A Review of Integrated Urban Planning Tools for Greenhouse Gas Mitigation

11 MAY 2020

Achieving the Sustainable Development Goals (SDGs) over the next 30 years will critically depend upon urban land use and infrastructure development actions taken across multiple sectors (buildings, energy, transportation, water-sanitation, and waste) in global cities. Integrated urban planning addresses a multiplicity of urban sustainability objectives (e.g., economy, environment, inclusivity, and resilience), including cross-sectoral and cross-scale linkages and connection of physical planning with social, cultural, behavior, and policy dimensions. Urban land use is foundational to integrated urban planning. Grounded in urban land use, four key levers have been identified that have significant potential to result in resource-efficient, inclusive, and low-carbon cities:

 

1. Compact urban development (CUD) and land use

2. Single-sector infrastructure and technology innovations

3. Cross-infrastructure interventions

4. Policy and behavior change

 

Together, these four levers shape how urban land use and infrastructure provisioning will impact the SDGs, in particular the goal of reducing greenhouse gas (GHG) emissions associated with cities—which is a key objective of the Global Platform for Sustainable Cities (GPSC).

 

Together, the four levers can have a multiplicative effect that maximizes GHG mitigation potential and thus helps achieve the targets of the Paris Agreement. For example, an inclusive compact urban form (Lever 1) can reduce travel demand, reduce material use (via high-rise construction versus single-story homes that are typical of urban sprawl), and lower the cost of physical infrastructure networks.

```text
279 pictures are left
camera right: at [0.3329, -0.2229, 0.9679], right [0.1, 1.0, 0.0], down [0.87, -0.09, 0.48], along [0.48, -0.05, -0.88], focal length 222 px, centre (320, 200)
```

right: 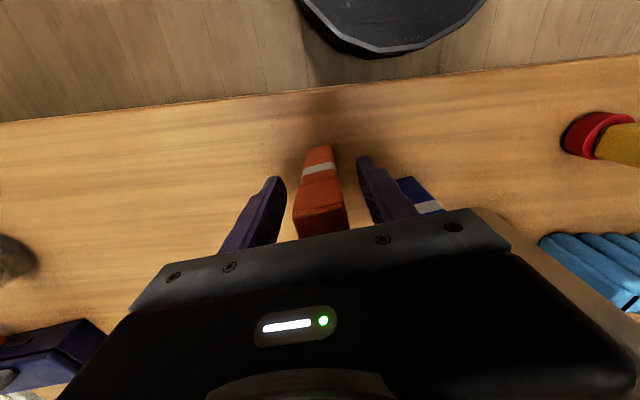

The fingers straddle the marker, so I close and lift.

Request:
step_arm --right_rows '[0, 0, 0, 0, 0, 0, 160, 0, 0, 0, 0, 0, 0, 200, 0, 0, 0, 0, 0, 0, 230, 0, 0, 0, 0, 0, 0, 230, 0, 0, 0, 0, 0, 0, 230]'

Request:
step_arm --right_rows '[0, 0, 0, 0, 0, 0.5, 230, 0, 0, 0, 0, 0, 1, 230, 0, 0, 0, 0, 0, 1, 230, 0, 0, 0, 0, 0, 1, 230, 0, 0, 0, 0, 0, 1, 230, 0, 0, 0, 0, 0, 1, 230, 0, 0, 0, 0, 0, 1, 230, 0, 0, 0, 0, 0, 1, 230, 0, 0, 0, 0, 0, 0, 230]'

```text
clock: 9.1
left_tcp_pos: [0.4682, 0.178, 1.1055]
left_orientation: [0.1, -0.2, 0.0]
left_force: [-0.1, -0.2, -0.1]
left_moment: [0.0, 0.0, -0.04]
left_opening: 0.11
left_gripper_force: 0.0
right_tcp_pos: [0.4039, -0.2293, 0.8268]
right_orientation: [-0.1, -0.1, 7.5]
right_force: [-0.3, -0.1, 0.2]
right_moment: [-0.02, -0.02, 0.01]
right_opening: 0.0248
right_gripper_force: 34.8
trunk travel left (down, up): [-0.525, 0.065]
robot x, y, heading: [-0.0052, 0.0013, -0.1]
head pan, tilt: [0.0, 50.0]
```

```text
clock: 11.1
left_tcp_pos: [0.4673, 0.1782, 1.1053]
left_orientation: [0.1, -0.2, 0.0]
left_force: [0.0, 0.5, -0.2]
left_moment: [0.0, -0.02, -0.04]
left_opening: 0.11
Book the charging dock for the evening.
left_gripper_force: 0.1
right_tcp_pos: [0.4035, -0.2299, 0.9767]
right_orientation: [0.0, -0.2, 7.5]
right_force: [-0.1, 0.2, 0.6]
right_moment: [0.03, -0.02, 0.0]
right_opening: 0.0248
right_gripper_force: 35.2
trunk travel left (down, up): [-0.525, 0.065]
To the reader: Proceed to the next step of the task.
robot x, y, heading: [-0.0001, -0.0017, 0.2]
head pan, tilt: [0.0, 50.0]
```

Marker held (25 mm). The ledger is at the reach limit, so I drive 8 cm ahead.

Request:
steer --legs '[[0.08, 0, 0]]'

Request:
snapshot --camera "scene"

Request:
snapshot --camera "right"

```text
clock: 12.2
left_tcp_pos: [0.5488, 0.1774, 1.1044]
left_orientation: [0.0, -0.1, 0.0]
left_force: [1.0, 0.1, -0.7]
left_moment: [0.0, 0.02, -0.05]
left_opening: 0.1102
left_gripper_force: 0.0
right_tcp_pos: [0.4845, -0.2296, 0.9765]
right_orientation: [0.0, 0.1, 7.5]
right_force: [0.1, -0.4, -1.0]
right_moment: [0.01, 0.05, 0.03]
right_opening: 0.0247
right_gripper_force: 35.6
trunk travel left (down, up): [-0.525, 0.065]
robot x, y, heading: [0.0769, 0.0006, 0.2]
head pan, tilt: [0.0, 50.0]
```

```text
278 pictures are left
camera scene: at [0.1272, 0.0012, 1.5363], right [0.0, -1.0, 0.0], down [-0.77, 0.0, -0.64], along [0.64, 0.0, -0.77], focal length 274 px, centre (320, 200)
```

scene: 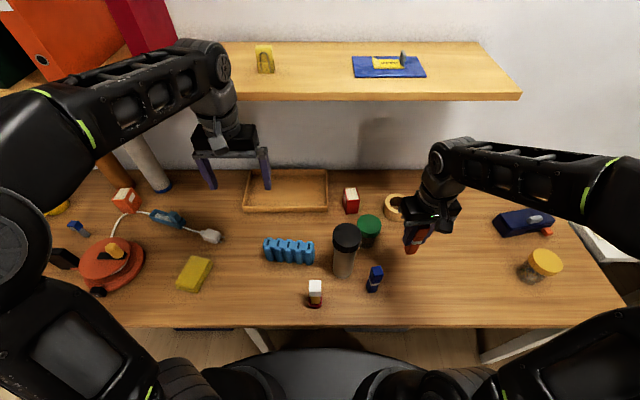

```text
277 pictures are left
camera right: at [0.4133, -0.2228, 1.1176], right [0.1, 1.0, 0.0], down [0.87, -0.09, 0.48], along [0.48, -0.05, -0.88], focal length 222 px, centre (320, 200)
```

Building upon this compact urban form, additional efficiencies and low-carbon trajectories can be achieved both within individual sectors (Lever 2, e.g., by making each building more energy efficient or supplying it with renewable energy) and across sectors (Lever 3, e.g., by having a network of buildings dense enough to reuse waste heat through district energy systems). Human behavior is critical to ensure that resourceefficient technologies and urban form are deployed in a manner that reduces energy use overall (Lever 4). The objective of this report is to review the state of knowledge (science) and the state of practice (models actually used by cities for policy) for modeling the GHG mitigation benefits achievable through integrated urban planning across the four levers, with attention to the foundational Lever 1, CUD.